• EXERCISE AIM
Give back the whole listing exactly as shown.
##### SUPPLIED DATA #####
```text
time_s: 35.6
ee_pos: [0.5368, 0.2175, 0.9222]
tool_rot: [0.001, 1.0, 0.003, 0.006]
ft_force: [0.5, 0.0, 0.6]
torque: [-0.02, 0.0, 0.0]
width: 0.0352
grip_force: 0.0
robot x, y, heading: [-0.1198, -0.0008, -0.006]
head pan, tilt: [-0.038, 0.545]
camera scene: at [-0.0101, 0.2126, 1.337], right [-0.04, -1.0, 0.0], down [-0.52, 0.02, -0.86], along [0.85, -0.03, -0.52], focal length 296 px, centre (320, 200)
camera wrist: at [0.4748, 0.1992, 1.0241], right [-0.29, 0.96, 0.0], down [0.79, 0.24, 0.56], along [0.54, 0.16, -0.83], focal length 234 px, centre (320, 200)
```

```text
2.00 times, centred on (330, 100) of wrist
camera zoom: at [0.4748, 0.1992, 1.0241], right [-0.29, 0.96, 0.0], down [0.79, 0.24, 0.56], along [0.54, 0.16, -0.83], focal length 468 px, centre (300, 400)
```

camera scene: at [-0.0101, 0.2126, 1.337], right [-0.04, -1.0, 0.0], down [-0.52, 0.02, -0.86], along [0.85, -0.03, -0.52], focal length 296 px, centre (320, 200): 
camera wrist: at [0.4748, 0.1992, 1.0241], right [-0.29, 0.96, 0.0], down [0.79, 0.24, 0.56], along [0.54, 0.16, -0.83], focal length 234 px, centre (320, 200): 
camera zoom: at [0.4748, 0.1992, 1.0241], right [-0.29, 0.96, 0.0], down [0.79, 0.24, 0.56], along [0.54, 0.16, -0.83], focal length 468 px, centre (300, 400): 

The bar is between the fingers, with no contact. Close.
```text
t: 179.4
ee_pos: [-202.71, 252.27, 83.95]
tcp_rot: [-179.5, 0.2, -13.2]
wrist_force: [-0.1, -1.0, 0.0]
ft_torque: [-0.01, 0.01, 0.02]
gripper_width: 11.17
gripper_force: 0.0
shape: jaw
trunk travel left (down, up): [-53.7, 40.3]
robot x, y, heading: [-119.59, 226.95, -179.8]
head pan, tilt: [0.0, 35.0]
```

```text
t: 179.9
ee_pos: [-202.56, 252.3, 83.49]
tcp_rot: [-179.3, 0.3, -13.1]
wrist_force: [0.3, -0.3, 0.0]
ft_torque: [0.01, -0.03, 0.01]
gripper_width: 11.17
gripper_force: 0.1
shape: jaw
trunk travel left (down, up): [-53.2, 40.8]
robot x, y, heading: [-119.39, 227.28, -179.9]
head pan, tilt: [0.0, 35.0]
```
#####
• SOLUTION FOR THIS EXERCISE
```text
time_s: 35.6
ee_pos: [0.5368, 0.2175, 0.9222]
tool_rot: [0.001, 1.0, 0.003, 0.006]
ft_force: [0.5, 0.0, 0.6]
torque: [-0.02, 0.0, 0.0]
width: 0.0352
grip_force: 0.0
robot x, y, heading: [-0.1198, -0.0008, -0.006]
head pan, tilt: [-0.038, 0.545]
camera scene: at [-0.0101, 0.2126, 1.337], right [-0.04, -1.0, 0.0], down [-0.52, 0.02, -0.86], along [0.85, -0.03, -0.52], focal length 296 px, centre (320, 200)
camera wrist: at [0.4748, 0.1992, 1.0241], right [-0.29, 0.96, 0.0], down [0.79, 0.24, 0.56], along [0.54, 0.16, -0.83], focal length 234 px, centre (320, 200)
```

```text
2.00 times, centred on (330, 100) of wrist
camera zoom: at [0.4748, 0.1992, 1.0241], right [-0.29, 0.96, 0.0], down [0.79, 0.24, 0.56], along [0.54, 0.16, -0.83], focal length 468 px, centre (300, 400)
```

camera scene: at [-0.0101, 0.2126, 1.337], right [-0.04, -1.0, 0.0], down [-0.52, 0.02, -0.86], along [0.85, -0.03, -0.52], focal length 296 px, centre (320, 200): 
camera wrist: at [0.4748, 0.1992, 1.0241], right [-0.29, 0.96, 0.0], down [0.79, 0.24, 0.56], along [0.54, 0.16, -0.83], focal length 234 px, centre (320, 200): 
camera zoom: at [0.4748, 0.1992, 1.0241], right [-0.29, 0.96, 0.0], down [0.79, 0.24, 0.56], along [0.54, 0.16, -0.83], focal length 468 px, centre (300, 400): 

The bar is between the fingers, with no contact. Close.
```text
t: 179.4
ee_pos: [-202.71, 252.27, 83.95]
tcp_rot: [-179.5, 0.2, -13.2]
wrist_force: [-0.1, -1.0, 0.0]
ft_torque: [-0.01, 0.01, 0.02]
gripper_width: 11.17
gripper_force: 0.0
shape: jaw
trunk travel left (down, up): [-53.7, 40.3]
robot x, y, heading: [-119.59, 226.95, -179.8]
head pan, tilt: [0.0, 35.0]
```

```text
t: 179.9
ee_pos: [-202.56, 252.3, 83.49]
tcp_rot: [-179.3, 0.3, -13.1]
wrist_force: [0.3, -0.3, 0.0]
ft_torque: [0.01, -0.03, 0.01]
gripper_width: 11.17
gripper_force: 0.1
shape: jaw
trunk travel left (down, up): [-53.2, 40.8]
robot x, y, heading: [-119.39, 227.28, -179.9]
head pan, tilt: [0.0, 35.0]
```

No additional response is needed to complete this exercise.